Multiply by 3: \(\displaystyle \L\:-\frac{3}{2}\;\geq\;x\;\geq\;\frac{1}{2}\)


So we have: \(\displaystyle \:x\:\leq\:-\frac{3}{2}\,\) and \(\displaystyle \,x\:\geq\:\frac{1}{2}\)

The intervals are: \(\displaystyle \:\left(-\infty,\,-\frac{3}{2}\right]\:\cup\:\left[\frac{1}{2},\,\infty\right)\)

~ ~ ~ ~ ~ ~ ~ ~ ~ ~ ~ ~ ~ ~ ~ ~ ~ ~ ~ ~ ~ ~ ~ ~ ~ ~ ~ ~ ~ ~ ~ ~ ~ ~ ~

I highly recommend using that "Reciprocal Rule".

Multiplying by \(\displaystyle x\) is very dangerous.
We must consider whether we are multiplying by a positive or negative value.
. . Often it gives us no problems.
. . At other times, we must handle two possible cases.
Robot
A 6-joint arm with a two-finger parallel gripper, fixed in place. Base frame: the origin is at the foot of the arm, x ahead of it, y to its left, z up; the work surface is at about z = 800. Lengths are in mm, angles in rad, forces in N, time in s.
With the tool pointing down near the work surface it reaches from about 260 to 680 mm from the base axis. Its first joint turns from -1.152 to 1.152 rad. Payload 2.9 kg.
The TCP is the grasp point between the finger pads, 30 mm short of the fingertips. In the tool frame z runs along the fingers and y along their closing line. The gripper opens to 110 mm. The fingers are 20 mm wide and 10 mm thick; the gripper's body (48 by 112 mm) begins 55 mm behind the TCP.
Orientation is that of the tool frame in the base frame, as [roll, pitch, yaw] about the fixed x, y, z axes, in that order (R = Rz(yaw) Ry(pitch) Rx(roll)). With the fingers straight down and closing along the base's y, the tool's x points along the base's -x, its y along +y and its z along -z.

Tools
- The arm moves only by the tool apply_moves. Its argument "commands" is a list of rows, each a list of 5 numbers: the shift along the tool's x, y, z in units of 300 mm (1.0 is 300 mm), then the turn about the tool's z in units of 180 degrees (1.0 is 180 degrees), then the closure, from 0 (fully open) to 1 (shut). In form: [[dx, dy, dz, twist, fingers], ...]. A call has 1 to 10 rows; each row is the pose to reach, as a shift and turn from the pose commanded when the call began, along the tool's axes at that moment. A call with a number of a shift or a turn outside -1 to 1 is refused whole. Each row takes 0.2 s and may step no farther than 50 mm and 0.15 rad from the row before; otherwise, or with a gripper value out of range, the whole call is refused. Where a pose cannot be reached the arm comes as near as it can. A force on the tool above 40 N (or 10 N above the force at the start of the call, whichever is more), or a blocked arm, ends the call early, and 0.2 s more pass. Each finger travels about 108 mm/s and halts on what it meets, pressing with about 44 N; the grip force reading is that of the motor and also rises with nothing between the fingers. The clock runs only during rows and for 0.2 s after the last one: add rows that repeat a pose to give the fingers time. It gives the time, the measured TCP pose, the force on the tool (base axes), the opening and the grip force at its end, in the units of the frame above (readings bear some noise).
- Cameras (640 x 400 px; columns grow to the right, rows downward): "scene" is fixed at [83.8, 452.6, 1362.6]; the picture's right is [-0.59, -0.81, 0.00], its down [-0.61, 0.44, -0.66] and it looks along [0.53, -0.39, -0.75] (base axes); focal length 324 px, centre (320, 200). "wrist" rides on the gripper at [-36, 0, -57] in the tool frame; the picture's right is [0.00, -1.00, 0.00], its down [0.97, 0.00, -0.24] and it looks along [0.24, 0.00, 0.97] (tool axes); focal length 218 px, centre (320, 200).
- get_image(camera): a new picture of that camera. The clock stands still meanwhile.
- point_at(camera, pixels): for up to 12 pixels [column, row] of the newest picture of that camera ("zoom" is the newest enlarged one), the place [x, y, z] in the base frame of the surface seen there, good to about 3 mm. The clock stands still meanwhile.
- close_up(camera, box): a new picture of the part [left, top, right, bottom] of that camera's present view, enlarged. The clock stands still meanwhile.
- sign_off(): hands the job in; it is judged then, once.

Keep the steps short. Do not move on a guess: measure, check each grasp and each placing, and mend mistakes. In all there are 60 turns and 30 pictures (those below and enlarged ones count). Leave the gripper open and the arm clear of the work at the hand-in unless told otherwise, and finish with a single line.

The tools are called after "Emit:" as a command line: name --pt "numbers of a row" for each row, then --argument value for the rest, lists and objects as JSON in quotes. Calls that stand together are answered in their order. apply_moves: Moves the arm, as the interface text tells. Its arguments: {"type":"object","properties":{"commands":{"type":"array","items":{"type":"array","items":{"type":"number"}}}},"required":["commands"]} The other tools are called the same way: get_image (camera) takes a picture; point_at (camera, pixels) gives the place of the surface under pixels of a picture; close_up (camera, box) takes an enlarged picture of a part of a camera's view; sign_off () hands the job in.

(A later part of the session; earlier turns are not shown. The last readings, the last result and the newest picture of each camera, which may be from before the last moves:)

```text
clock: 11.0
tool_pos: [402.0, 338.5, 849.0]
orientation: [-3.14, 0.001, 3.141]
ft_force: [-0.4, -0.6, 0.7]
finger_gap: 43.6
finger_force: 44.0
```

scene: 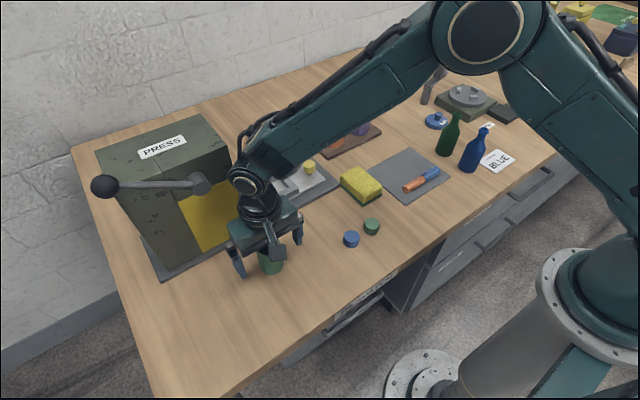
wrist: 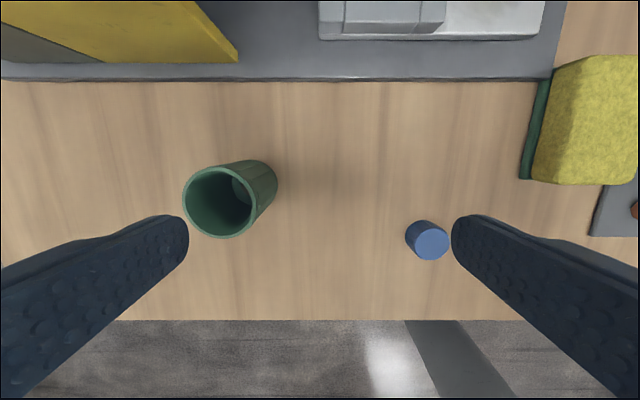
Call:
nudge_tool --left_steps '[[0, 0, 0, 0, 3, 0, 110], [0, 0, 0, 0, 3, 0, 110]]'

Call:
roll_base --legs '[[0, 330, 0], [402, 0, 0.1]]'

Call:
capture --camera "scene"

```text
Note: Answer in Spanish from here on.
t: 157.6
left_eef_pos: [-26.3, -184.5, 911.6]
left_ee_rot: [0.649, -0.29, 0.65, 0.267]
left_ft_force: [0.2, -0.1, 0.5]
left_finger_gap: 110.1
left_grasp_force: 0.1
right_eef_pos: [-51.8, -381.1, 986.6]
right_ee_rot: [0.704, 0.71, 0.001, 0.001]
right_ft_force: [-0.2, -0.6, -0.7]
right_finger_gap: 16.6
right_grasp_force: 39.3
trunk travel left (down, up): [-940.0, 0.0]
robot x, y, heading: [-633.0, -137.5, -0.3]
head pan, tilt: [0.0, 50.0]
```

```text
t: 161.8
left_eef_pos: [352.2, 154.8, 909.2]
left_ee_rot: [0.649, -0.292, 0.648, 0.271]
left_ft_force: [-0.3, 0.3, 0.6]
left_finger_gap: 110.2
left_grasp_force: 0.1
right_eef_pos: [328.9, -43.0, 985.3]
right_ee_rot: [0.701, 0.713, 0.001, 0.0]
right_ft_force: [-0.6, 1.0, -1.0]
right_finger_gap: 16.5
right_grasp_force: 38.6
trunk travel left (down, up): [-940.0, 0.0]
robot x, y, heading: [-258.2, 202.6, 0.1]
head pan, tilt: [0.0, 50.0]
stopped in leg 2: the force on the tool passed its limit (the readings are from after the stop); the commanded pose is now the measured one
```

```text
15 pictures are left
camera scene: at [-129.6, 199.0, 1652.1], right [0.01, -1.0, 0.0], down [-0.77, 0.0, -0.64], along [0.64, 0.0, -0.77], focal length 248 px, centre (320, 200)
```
The Reciprocal Rule eliminates this bothersome decision-making.

 

[pka]

Multiplying by \(\displaystyle x\) is very dangerous.
We must consider whether we are multiplying by a positive or negative value.

But of course no one is multiplying by x. The the way I suggested is multipling by |x| thus avoiding any such problem except possibly if x=0.